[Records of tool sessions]
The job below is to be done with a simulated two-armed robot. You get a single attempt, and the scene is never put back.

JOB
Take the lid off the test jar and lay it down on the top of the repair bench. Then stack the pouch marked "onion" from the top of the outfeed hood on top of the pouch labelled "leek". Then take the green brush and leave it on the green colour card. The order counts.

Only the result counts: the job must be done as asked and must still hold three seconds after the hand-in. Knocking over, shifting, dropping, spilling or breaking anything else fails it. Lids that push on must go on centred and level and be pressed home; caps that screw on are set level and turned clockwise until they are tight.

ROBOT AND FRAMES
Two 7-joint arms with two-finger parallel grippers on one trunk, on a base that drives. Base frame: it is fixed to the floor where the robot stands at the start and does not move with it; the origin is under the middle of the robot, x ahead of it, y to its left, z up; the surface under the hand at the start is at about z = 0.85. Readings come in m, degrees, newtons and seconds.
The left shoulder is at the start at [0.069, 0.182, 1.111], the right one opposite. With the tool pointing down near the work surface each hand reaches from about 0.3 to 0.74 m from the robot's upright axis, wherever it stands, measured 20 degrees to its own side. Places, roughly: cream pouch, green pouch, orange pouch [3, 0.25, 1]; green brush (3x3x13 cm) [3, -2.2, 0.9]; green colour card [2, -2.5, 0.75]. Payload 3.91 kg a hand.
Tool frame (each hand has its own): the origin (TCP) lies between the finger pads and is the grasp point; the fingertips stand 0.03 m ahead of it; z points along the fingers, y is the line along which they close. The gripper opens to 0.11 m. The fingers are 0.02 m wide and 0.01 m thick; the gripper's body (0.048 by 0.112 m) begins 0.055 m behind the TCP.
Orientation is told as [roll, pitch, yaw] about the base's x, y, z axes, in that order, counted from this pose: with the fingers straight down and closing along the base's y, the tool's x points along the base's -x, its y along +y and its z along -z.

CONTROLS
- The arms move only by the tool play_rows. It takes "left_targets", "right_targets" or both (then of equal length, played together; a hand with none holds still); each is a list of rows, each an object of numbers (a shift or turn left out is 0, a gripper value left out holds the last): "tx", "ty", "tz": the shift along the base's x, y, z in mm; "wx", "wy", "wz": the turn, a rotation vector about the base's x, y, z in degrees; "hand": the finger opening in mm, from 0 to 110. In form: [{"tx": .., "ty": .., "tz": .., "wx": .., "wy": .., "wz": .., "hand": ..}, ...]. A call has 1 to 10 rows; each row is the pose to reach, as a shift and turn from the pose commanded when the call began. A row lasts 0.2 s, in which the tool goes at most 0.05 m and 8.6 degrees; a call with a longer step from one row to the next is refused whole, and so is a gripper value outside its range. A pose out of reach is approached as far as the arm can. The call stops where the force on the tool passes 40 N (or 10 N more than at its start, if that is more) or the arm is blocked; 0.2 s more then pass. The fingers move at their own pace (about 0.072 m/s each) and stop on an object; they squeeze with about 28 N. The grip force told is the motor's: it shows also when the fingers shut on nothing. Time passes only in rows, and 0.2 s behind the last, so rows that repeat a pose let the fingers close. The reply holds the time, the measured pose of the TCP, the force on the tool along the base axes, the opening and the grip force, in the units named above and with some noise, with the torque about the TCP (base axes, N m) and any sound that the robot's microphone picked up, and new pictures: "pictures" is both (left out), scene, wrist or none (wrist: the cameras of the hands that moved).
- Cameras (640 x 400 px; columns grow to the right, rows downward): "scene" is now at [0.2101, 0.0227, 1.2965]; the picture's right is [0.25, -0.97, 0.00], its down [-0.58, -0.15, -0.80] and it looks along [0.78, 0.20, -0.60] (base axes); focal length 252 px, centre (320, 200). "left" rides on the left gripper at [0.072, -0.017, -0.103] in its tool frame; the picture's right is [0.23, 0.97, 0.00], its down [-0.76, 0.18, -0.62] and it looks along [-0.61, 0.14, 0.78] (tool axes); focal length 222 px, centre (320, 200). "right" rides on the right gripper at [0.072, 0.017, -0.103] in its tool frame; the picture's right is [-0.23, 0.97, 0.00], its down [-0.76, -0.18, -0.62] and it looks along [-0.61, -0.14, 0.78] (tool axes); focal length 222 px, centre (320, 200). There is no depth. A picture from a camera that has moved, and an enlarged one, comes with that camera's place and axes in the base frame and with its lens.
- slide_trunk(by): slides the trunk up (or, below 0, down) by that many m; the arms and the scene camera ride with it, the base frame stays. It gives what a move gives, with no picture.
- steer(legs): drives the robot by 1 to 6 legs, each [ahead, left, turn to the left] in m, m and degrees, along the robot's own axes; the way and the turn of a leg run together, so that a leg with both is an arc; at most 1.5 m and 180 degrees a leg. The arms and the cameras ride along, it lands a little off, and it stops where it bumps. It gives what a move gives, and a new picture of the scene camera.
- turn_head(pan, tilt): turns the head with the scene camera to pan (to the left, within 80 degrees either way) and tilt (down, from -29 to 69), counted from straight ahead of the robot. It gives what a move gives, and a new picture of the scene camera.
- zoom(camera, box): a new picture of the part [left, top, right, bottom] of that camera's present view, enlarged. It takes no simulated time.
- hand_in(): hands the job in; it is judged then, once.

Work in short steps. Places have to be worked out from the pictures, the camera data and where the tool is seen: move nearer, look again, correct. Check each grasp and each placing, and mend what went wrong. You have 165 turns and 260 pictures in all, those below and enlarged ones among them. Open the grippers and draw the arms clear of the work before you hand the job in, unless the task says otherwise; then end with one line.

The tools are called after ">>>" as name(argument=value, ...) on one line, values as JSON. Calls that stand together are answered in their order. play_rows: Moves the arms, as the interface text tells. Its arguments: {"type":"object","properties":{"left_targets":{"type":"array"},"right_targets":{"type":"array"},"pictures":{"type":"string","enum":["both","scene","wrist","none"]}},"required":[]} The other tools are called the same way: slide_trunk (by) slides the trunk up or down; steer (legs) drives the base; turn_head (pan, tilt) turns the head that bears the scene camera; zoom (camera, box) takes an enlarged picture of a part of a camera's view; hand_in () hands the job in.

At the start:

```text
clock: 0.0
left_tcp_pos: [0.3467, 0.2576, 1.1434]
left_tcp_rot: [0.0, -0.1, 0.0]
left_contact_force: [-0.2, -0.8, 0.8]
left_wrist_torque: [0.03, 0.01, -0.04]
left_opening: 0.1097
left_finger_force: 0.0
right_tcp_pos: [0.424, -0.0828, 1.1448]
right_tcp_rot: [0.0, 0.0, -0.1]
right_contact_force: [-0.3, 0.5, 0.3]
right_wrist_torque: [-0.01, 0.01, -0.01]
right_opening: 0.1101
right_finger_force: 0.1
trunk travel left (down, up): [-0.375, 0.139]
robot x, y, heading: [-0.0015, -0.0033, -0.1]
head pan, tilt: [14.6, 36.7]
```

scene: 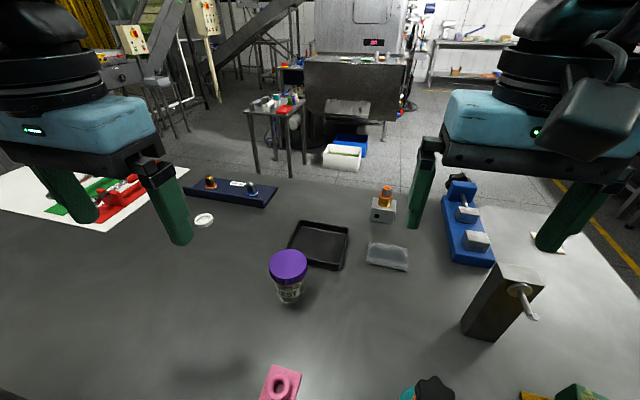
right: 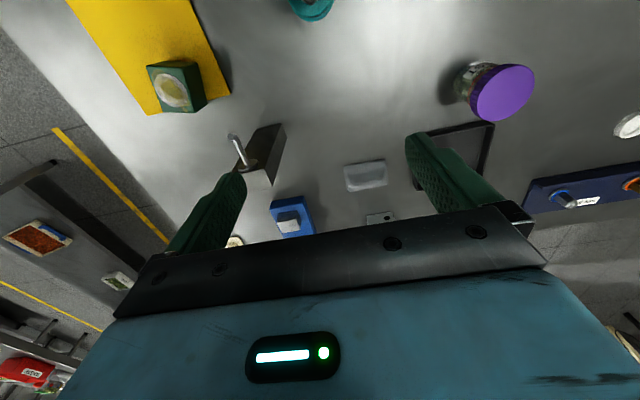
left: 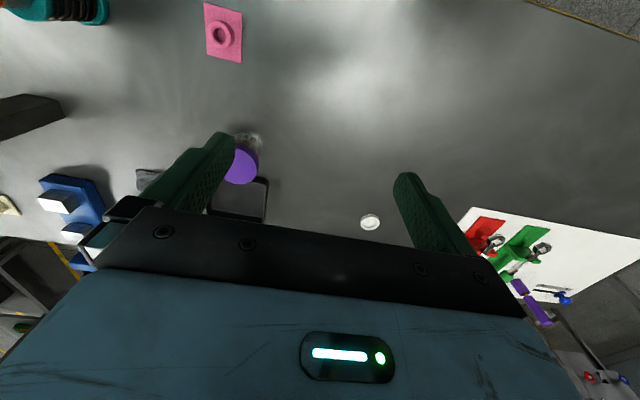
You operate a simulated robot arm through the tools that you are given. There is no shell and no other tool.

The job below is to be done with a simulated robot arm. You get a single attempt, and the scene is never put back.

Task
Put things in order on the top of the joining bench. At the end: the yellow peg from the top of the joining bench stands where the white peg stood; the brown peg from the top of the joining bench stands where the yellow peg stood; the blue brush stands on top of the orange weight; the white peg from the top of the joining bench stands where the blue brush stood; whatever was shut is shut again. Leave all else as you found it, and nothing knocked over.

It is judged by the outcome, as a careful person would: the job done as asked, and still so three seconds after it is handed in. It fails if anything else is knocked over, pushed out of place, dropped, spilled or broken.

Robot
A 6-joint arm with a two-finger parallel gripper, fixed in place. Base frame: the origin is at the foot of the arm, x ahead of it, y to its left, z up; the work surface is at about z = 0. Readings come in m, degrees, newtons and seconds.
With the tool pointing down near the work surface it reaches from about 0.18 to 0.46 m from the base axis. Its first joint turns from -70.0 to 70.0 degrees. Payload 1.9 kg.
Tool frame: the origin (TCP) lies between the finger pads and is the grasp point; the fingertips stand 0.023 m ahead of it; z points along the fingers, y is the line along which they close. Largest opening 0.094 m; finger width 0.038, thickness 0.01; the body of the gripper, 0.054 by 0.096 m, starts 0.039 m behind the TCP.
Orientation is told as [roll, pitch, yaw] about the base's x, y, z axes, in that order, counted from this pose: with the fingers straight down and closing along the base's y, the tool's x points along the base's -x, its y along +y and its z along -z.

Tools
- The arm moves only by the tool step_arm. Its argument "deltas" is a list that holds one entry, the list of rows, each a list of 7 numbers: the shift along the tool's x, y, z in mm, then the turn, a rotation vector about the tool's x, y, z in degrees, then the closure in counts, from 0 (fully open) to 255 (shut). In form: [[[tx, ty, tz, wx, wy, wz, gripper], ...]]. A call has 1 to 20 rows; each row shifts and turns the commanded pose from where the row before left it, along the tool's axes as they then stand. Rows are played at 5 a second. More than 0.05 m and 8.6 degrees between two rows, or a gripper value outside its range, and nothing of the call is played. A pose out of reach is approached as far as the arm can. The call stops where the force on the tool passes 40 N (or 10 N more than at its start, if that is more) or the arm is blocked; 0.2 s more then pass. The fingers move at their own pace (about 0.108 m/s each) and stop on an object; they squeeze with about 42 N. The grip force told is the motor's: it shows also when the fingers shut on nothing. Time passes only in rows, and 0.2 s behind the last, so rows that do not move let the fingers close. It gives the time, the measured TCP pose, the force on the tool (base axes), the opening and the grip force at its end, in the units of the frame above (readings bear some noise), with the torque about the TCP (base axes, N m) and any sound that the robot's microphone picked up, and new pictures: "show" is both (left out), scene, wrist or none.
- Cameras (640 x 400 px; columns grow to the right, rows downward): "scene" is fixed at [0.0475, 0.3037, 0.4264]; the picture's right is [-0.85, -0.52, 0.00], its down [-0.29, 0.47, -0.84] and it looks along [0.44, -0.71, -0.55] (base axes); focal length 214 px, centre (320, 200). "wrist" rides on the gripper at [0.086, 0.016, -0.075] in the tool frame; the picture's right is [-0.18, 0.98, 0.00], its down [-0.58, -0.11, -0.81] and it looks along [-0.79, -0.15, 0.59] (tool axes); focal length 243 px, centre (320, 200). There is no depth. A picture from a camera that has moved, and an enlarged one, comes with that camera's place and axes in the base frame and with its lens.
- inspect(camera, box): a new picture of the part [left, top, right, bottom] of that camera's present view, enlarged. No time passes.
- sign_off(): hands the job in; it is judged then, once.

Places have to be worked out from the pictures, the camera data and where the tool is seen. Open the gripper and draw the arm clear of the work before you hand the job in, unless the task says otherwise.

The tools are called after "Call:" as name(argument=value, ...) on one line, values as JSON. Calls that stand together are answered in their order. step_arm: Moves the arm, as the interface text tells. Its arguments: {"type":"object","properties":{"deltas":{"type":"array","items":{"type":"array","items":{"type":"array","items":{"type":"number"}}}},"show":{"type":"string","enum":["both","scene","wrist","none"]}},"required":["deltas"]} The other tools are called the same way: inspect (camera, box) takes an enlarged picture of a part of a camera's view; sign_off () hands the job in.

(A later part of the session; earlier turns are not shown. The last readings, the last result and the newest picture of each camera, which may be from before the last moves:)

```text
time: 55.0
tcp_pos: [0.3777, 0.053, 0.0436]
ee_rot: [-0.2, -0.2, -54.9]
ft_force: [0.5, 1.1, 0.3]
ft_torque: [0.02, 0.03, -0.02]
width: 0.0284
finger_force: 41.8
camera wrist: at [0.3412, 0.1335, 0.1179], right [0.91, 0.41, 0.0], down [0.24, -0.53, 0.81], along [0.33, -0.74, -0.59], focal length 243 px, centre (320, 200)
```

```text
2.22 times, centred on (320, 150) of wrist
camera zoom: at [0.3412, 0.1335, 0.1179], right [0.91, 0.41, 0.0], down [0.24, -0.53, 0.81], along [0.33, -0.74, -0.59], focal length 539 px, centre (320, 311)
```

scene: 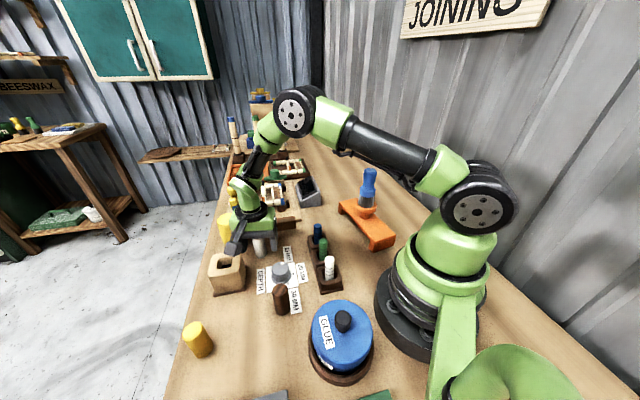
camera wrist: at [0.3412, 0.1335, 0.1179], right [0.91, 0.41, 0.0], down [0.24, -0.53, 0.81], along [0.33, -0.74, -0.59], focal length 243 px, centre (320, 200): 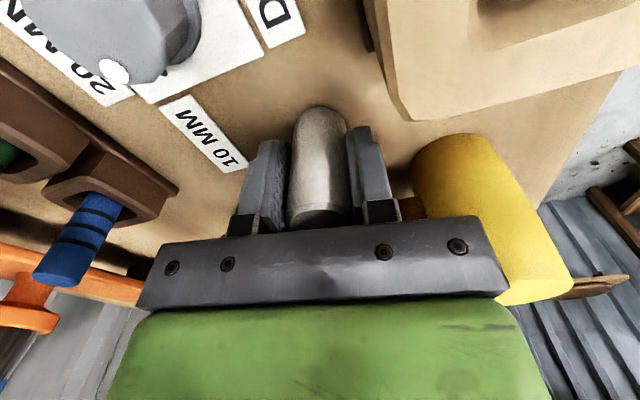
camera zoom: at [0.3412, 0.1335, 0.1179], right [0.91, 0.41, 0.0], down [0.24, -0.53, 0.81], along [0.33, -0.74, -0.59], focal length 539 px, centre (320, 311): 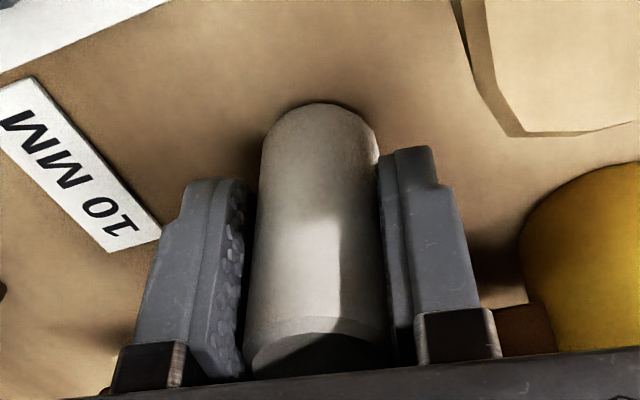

__What is asked__.
Across the data above, how many lines include the word "single"? Give only the count.

__The answer__.
2